═════ Data segment ═════
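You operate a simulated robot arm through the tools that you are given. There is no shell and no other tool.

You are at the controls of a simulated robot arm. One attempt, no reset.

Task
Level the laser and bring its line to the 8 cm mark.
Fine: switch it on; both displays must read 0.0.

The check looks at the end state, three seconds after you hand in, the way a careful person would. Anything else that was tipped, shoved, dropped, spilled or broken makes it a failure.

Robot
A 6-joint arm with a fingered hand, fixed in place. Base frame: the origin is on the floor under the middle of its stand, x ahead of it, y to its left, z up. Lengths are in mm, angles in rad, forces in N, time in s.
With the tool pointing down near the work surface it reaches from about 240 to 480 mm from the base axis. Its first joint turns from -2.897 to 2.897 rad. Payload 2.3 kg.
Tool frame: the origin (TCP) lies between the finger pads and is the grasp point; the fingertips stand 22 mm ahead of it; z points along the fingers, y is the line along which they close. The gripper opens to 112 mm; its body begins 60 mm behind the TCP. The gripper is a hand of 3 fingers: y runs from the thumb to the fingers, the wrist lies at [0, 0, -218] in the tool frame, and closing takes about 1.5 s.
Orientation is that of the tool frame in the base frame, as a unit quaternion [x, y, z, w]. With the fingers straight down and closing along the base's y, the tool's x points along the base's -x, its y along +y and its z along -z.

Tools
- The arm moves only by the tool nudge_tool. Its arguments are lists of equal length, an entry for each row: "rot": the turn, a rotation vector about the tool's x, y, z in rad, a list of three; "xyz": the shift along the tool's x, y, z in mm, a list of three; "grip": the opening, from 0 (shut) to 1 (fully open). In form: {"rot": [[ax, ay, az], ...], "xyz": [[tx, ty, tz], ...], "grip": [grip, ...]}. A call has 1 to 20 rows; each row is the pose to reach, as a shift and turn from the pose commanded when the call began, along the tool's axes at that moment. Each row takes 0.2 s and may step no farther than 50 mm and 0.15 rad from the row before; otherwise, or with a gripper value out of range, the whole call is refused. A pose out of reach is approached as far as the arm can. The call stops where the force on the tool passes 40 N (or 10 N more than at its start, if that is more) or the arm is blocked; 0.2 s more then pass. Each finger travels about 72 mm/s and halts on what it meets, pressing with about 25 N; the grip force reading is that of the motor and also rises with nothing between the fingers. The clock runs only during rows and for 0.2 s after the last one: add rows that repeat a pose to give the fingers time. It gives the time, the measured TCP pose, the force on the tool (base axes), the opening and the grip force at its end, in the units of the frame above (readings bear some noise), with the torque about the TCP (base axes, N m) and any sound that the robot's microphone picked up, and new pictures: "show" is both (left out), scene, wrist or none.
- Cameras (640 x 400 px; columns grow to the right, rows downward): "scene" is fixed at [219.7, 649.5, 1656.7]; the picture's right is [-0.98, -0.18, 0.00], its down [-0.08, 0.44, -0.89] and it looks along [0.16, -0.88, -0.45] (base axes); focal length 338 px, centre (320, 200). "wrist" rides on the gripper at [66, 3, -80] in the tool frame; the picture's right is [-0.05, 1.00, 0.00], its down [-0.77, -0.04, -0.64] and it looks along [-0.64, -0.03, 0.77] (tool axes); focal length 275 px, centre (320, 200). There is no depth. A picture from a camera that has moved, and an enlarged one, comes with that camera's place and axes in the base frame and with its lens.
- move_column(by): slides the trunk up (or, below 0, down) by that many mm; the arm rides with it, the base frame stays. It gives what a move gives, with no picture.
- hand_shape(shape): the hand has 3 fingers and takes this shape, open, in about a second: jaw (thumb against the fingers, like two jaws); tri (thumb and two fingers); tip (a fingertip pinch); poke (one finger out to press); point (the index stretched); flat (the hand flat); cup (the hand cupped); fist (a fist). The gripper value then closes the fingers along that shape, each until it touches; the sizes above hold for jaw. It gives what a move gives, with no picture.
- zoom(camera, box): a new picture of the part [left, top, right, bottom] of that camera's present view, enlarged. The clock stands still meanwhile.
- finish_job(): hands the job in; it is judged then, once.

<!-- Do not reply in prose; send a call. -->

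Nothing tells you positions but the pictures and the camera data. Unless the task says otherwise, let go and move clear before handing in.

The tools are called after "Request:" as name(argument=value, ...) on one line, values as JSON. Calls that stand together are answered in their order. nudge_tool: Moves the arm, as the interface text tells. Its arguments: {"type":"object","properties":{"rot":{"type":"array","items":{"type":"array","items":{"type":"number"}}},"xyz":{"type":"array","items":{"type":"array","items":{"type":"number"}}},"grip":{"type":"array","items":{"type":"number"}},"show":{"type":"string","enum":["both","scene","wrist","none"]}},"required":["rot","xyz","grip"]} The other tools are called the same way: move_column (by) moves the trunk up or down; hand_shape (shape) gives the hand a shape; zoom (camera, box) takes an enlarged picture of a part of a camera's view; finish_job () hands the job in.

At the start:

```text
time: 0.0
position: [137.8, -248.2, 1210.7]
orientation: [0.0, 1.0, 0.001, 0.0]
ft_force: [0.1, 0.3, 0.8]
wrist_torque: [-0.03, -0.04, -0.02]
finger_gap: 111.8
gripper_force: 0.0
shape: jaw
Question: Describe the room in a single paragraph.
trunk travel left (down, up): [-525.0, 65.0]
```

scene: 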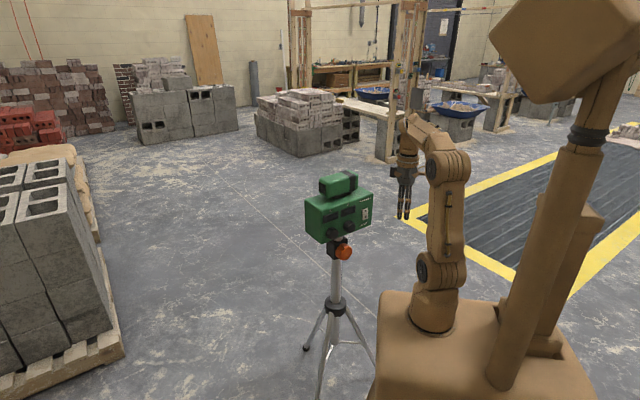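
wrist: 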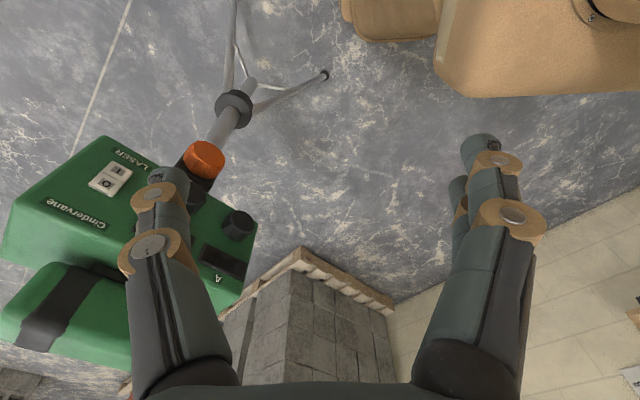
═════
Exercise description: Write out every line above exactly as it is, leaving out the pictures.

Complete response:
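You operate a simulated robot arm through the tools that you are given. There is no shell and no other tool.

You are at the controls of a simulated robot arm. One attempt, no reset.

Task
Level the laser and bring its line to the 8 cm mark.
Fine: switch it on; both displays must read 0.0.

The check looks at the end state, three seconds after you hand in, the way a careful person would. Anything else that was tipped, shoved, dropped, spilled or broken makes it a failure.

Robot
A 6-joint arm with a fingered hand, fixed in place. Base frame: the origin is on the floor under the middle of its stand, x ahead of it, y to its left, z up. Lengths are in mm, angles in rad, forces in N, time in s.
With the tool pointing down near the work surface it reaches from about 240 to 480 mm from the base axis. Its first joint turns from -2.897 to 2.897 rad. Payload 2.3 kg.
Tool frame: the origin (TCP) lies between the finger pads and is the grasp point; the fingertips stand 22 mm ahead of it; z points along the fingers, y is the line along which they close. The gripper opens to 112 mm; its body begins 60 mm behind the TCP. The gripper is a hand of 3 fingers: y runs from the thumb to the fingers, the wrist lies at [0, 0, -218] in the tool frame, and closing takes about 1.5 s.
Orientation is that of the tool frame in the base frame, as a unit quaternion [x, y, z, w]. With the fingers straight down and closing along the base's y, the tool's x points along the base's -x, its y along +y and its z along -z.

Tools
- The arm moves only by the tool nudge_tool. Its arguments are lists of equal length, an entry for each row: "rot": the turn, a rotation vector about the tool's x, y, z in rad, a list of three; "xyz": the shift along the tool's x, y, z in mm, a list of three; "grip": the opening, from 0 (shut) to 1 (fully open). In form: {"rot": [[ax, ay, az], ...], "xyz": [[tx, ty, tz], ...], "grip": [grip, ...]}. A call has 1 to 20 rows; each row is the pose to reach, as a shift and turn from the pose commanded when the call began, along the tool's axes at that moment. Each row takes 0.2 s and may step no farther than 50 mm and 0.15 rad from the row before; otherwise, or with a gripper value out of range, the whole call is refused. A pose out of reach is approached as far as the arm can. The call stops where the force on the tool passes 40 N (or 10 N more than at its start, if that is more) or the arm is blocked; 0.2 s more then pass. Each finger travels about 72 mm/s and halts on what it meets, pressing with about 25 N; the grip force reading is that of the motor and also rises with nothing between the fingers. The clock runs only during rows and for 0.2 s after the last one: add rows that repeat a pose to give the fingers time. It gives the time, the measured TCP pose, the force on the tool (base axes), the opening and the grip force at its end, in the units of the frame above (readings bear some noise), with the torque about the TCP (base axes, N m) and any sound that the robot's microphone picked up, and new pictures: "show" is both (left out), scene, wrist or none.
- Cameras (640 x 400 px; columns grow to the right, rows downward): "scene" is fixed at [219.7, 649.5, 1656.7]; the picture's right is [-0.98, -0.18, 0.00], its down [-0.08, 0.44, -0.89] and it looks along [0.16, -0.88, -0.45] (base axes); focal length 338 px, centre (320, 200). "wrist" rides on the gripper at [66, 3, -80] in the tool frame; the picture's right is [-0.05, 1.00, 0.00], its down [-0.77, -0.04, -0.64] and it looks along [-0.64, -0.03, 0.77] (tool axes); focal length 275 px, centre (320, 200). There is no depth. A picture from a camera that has moved, and an enlarged one, comes with that camera's place and axes in the base frame and with its lens.
- move_column(by): slides the trunk up (or, below 0, down) by that many mm; the arm rides with it, the base frame stays. It gives what a move gives, with no picture.
- hand_shape(shape): the hand has 3 fingers and takes this shape, open, in about a second: jaw (thumb against the fingers, like two jaws); tri (thumb and two fingers); tip (a fingertip pinch); poke (one finger out to press); point (the index stretched); flat (the hand flat); cup (the hand cupped); fist (a fist). The gripper value then closes the fingers along that shape, each until it touches; the sizes above hold for jaw. It gives what a move gives, with no picture.
- zoom(camera, box): a new picture of the part [left, top, right, bottom] of that camera's present view, enlarged. The clock stands still meanwhile.
- finish_job(): hands the job in; it is judged then, once.

<!-- Do not reply in prose; send a call. -->

Nothing tells you positions but the pictures and the camera data. Unless the task says otherwise, let go and move clear before handing in.

The tools are called after "Request:" as name(argument=value, ...) on one line, values as JSON. Calls that stand together are answered in their order. nudge_tool: Moves the arm, as the interface text tells. Its arguments: {"type":"object","properties":{"rot":{"type":"array","items":{"type":"array","items":{"type":"number"}}},"xyz":{"type":"array","items":{"type":"array","items":{"type":"number"}}},"grip":{"type":"array","items":{"type":"number"}},"show":{"type":"string","enum":["both","scene","wrist","none"]}},"required":["rot","xyz","grip"]} The other tools are called the same way: move_column (by) moves the trunk up or down; hand_shape (shape) gives the hand a shape; zoom (camera, box) takes an enlarged picture of a part of a camera's view; finish_job () hands the job in.

At the start:

```text
time: 0.0
position: [137.8, -248.2, 1210.7]
orientation: [0.0, 1.0, 0.001, 0.0]
ft_force: [0.1, 0.3, 0.8]
wrist_torque: [-0.03, -0.04, -0.02]
finger_gap: 111.8
gripper_force: 0.0
shape: jaw
Question: Describe the room in a single paragraph.
trunk travel left (down, up): [-525.0, 65.0]
```

scene: 
wrist: 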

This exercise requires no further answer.